2) Can the assessment accurately show what I can or cannot do today and what I know?

I can give a student a test on any given day, but it is only a snap-shot of their knowledge.  If that student comes up to me and says, “Mr. H., I am going to do bad on this test today because of X, or Y,” I need to make the professional judgment in deciding whether or not this student should get another chance to show me what they know.  Depending on the situation, and sometimes the student, she or he may get another shot.  These are decisions I make as a teacher because I know how the assessment matches the curriculum I teach, and because I know how my students learn it.

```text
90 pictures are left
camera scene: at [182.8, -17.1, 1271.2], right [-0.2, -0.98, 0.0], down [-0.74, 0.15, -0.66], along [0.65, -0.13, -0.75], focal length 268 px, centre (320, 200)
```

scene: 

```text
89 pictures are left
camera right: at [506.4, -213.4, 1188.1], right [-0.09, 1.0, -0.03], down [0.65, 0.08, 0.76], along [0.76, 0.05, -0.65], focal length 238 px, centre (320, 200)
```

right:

However, an institution such as the motorcycle school isn’t responsible for my success on the riding test, just like they are not responsible if I crash my motorcycle. Their school cannot be punished and their curriculum isn’t in jeopardy if I do not pass the exam. Yet high schools and teachers are held responsible by our districts, and federal and state laws if our students do not do well on standardized tests. Curricular decisions and school policies are being made irresponsibly by non-educators who claim they know what students do not know, because there is money at stake.

Since the year I got the Sneaky Cheetah, states’ legislators have been scrambling in competition, and promising the moon in sweeping education reforms in response to Secretary of Education Arne Duncan dangling the Race to the Top carrot of federal edu-dollars.
They look at tests and call it “data.” Data can inform decisions, but should not drive it. By tying test scores to school funding, we are devaluing the learning that takes place.

If the motorcycle riding school were to change their priorities so that more students passed the test students would be less prepared for life-long riding, and we could expect more accidents on the roadway.

But I did pass the IL Motorcycle Riding Exam. Woo-hoo!

That test didn’t teach me to ride.  It was an experienced instructor with a small group of students and a scaffolded, high-quality curriculum.  If schools can provide those three things than none of use should worry about the tests, and everyone can have an awesome summer.